La Cour présente aujourd'hui son rapport sur la politique d'hébergement des personnes sans domicile, afin de contribuer à votre évaluation de cette politique. Il s'agit donc du deuxième rapport produit par la juridiction en réponse à une commande passée par le Comité, sur le fondement de l'article L. 132-5 du code des juridictions financières, issu de la proposition de loi dont vous avez été à l'origine, monsieur le Président de l'Assemblée nationale. Le sujet présente une importance particulière, la privation de domicile étant sans nul doute la forme la plus aiguë du dénuement, et le droit à l'hébergement, la première des solidarités.
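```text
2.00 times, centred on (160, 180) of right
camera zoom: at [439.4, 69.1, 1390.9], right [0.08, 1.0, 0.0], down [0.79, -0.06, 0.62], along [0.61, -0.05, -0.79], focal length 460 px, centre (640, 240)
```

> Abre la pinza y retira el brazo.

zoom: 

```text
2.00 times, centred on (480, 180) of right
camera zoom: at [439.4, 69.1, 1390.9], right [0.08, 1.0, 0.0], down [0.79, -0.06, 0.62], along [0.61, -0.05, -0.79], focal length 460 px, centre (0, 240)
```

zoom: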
Je suis accompagné de Mme Anne Froment-Meurice, présidente de la cinquième chambre de la Cour des comptes, de M. Jean-Marie Bertrand, président de chambre, rapporteur général de la Cour, de Mme Évelyne Ratte, conseillère maître, coordinatrice de l'équipe des rapporteurs, et de M. Michel Davy de Virville, conseiller maître, contre-rapporteur. Ils m'aideront à vous répondre à l'occasion de la discussion qui suivra mon intervention. Sont aussi présents les autres rapporteurs : Mme Marie Pittet, conseillère maître, Mme Marie-Christine Butel, rapporteure, Mme Isabelle Gandin, assistante, Mme Fanny Dabard, stagiaire. Je tiens à saluer la participation de chacun à la synthèse qui vous est aujourd'hui remise sous la forme d'un rapport.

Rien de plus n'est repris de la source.